The pleasure that my wife and I derive nowadays from the Italian countryside reminds me that as a kid I could not get away from rural America fast enough.
Most of my life I have lived in cities. But during my teenage years, my family lived in the American Midwest — that vast heartland of largely flat terrain that served as the breadbasket of the country and, indeed, often of other parts of the world. The environmental and social ravages of the 1930s temporarily interrupted its role in the economy, prompting heartbreaking stories like The Grapes of Wrath. My family were sort of reverse “Okies,” relocating from California to Oklahoma by way of Minnesota.
My youth was spent watching crops grow in fields around the small towns we lived in during the ’60s. The view of farms from the back seat of the family station was always oblique. One could see the first rows of corn and wheat but nothing else, save for an occasional barn rising above the plants. As a youth, I found it all incredibly boring and could not wait to graduate college so I could choose my own place to live – most certainly a city. I eventually chose the most intensely urban I could find – New York City.

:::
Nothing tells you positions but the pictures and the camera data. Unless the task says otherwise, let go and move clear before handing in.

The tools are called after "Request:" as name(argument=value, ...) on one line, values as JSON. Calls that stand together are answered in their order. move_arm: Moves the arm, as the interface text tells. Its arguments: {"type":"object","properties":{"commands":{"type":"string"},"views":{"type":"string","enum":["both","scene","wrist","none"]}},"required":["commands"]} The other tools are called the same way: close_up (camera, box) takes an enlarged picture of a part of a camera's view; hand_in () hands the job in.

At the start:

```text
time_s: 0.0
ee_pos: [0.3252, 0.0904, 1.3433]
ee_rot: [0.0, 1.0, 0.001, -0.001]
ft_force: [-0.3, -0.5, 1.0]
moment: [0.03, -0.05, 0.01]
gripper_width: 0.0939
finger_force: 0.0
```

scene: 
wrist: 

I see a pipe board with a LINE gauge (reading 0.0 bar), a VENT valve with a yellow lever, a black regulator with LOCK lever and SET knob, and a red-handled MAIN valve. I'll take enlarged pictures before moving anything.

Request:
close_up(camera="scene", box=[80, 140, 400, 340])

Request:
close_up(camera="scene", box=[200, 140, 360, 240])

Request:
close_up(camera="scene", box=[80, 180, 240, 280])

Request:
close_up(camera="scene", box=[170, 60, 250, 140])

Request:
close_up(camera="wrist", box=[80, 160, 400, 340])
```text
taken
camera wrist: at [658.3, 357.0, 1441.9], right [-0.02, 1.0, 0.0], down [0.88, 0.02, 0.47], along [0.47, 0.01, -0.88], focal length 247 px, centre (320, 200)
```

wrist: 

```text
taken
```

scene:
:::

But now, five decades later, I’ve come full circle. My wife and I live in a tiny town in east-central Italy, so small you can walk it all in a few minutes. Perched atop a small mountain, the village of Santa Vittoria in Matenano is surrounded by rolling and sloping farmlands. At an elevation of 2,000 feet, we can see the Adriatic Sea on most days and on some especially clear days, we can see the Dinaric Alps in Croatia. The view is nothing less than breathtaking – every single day.
Towards the opposite direction are the Sibillini peaks, a sub-range of the grand Apennine Mountains that stretch from Switzerland to south of Naples. They divide the country in half lengthwise, creating two distinctly different ecosystems and cultures. Those are layered on top of the remnants of many separate former kingdoms, duchies, portions of other empires, city-states, and protectorates that kept the peninsula fractured for well over a thousand years after the fall of the Roman Empire. Living in Italy even today is like living in 20 different countries, each with its own dialect, foods, customs, traditions, and attitudes. It’s easy to forget that Italy has only been a single nation for 150 years.
But back to the farms.
The agricultural functions that I found so uncool as an adolescent are now endlessly fascinating. Part of the reason might be that we look down onto them. From this lofty escarpment, we look across valleys that continually change color multiple times a year. From the light brown, newly tilled soil, to the electric emerald green of young crops, to the dark, rich verdancy of edibles soon to be harvested. In between the green fields are two anomalies. One is vast swaths of sunflowers, their famous perky faces turning with the movement of the sun. The other is solar farms – expansive arrays of panels, some of which also are built to turn with the sun. The contrast between traditional agricultural practices and high technology is amazing.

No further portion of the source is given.